Thoughts on new defensive coordinator Mike Pettine.

(Mike Daniels, Packers Defensive Tackle): "I love him. I absolutely love him. He's a really angry, no BS Jersey dude. He's going to hurt some people's feelings and we need that. I'm excited to get to work with him. And he's excited. He's going to get after you.

"I met with him. We talked. He's definitely the kind of guy that we want, the kind of guy that we need. I'm going to say he's going to do really great things for us. And he already is. I'm excited. I can't wait to go back.
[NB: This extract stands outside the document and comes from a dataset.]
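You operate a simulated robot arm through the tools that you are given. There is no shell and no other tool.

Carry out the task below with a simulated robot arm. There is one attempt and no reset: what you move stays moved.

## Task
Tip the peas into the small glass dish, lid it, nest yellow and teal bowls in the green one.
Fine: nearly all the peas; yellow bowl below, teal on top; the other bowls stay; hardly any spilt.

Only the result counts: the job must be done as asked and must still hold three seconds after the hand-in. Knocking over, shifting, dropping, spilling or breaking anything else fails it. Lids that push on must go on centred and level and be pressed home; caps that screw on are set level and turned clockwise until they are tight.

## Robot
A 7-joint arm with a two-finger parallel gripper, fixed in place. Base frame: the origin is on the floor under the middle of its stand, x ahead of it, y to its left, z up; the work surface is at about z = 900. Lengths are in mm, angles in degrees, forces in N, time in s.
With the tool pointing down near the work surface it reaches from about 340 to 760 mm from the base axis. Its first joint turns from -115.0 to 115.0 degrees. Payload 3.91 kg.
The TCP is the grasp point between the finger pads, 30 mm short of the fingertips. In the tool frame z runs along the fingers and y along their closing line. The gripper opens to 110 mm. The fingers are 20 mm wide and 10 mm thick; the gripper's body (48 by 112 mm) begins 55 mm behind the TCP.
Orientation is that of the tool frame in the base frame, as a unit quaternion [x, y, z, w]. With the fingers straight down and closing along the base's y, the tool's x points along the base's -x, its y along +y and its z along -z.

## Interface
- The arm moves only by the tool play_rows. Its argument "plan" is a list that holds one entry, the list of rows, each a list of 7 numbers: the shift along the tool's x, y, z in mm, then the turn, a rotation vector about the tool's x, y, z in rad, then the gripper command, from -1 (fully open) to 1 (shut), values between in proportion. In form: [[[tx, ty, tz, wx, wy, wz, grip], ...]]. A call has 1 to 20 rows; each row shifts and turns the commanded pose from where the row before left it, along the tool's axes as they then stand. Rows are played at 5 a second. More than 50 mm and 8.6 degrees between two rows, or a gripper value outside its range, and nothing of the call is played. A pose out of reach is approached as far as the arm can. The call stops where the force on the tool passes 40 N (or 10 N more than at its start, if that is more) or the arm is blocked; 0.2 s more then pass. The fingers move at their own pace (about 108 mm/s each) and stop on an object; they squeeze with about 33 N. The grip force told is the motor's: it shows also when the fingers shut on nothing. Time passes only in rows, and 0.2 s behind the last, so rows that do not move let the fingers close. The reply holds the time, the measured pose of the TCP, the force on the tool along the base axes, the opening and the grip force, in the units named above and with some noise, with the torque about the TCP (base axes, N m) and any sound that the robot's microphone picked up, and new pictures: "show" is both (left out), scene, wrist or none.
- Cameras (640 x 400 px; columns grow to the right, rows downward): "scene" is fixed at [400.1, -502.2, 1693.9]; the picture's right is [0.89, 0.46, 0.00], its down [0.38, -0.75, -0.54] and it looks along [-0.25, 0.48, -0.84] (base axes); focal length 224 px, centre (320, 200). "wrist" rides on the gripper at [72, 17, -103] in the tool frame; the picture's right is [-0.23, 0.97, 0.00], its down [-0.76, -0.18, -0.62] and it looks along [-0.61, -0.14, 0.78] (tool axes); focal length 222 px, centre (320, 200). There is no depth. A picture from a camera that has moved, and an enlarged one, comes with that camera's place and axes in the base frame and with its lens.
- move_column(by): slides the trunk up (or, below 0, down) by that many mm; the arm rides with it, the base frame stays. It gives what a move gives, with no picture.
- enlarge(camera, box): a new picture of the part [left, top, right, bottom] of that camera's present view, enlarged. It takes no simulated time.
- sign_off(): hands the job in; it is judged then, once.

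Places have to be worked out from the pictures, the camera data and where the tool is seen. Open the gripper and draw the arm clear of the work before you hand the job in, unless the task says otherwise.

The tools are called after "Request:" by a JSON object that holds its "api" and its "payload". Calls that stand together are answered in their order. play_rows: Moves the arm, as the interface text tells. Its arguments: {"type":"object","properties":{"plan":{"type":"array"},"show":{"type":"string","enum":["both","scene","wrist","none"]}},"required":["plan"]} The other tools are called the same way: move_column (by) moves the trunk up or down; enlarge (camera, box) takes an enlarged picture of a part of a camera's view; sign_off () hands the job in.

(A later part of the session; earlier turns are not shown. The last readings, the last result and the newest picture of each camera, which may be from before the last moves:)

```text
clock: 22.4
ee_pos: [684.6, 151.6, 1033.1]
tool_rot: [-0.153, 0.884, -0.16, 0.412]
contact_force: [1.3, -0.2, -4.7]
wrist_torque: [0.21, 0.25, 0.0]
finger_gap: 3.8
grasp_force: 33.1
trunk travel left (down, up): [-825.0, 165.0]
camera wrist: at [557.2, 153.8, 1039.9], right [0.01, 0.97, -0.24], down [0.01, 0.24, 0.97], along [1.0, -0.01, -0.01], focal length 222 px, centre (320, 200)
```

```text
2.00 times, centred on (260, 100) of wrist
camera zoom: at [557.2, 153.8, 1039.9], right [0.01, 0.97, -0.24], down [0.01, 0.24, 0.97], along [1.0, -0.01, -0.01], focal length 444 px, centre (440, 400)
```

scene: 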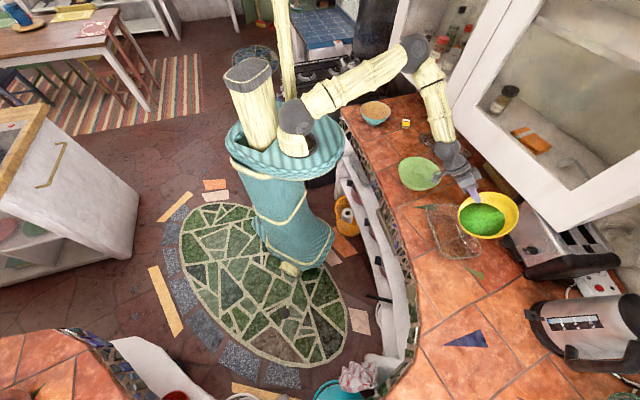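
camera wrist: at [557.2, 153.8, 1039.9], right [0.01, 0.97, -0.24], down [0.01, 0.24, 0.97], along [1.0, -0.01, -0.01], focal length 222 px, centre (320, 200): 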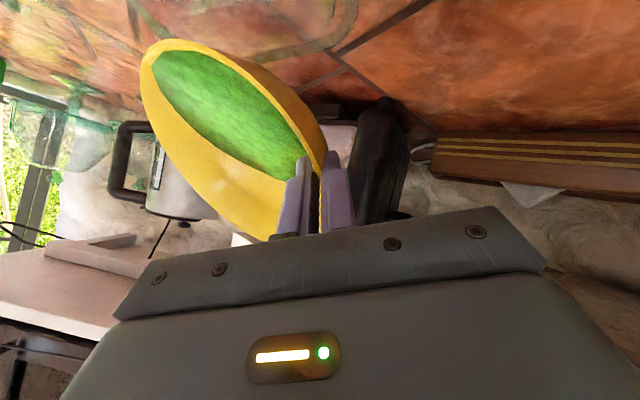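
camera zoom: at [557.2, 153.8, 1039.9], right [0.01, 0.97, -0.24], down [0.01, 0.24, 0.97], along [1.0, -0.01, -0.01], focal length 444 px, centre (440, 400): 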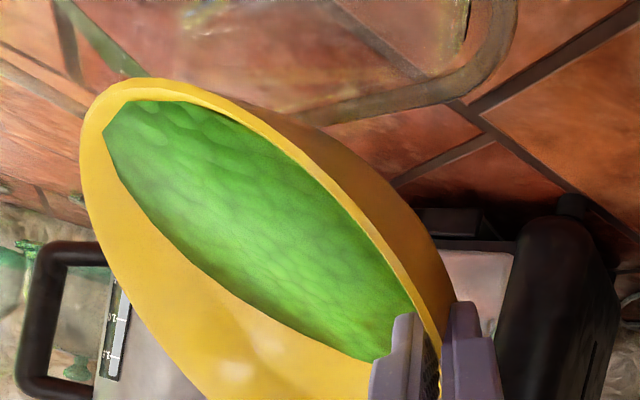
"We've always had the pieces, and now he's ready to put them together. He just has the attitude we've been missing. We've been missing it. He has it. He's ready to bring it out. He told me that himself. It's going to be an interesting film room with him. He's not afraid of holding guys accountable. And if you want to debate if you had a good play or not, he'll go right to the tape."

(Albert Breer, MMQB.com): “The big thing with him is the way he runs his defense is very, very difficult to prepare for. It’s complex…He gets guys playing fast. If you want to watch what Rex Ryan’s defenses have done over the years you see it’s simpler for them and more complex for the opponent.”

(Tony Dungy, NBC Super Bowl Analyst): “I remember Mike when he was at Cleveland. (He’s a) very good coach. I think he’s going to be motivated and geared up and ready to go. He’ll help them. No doubt.”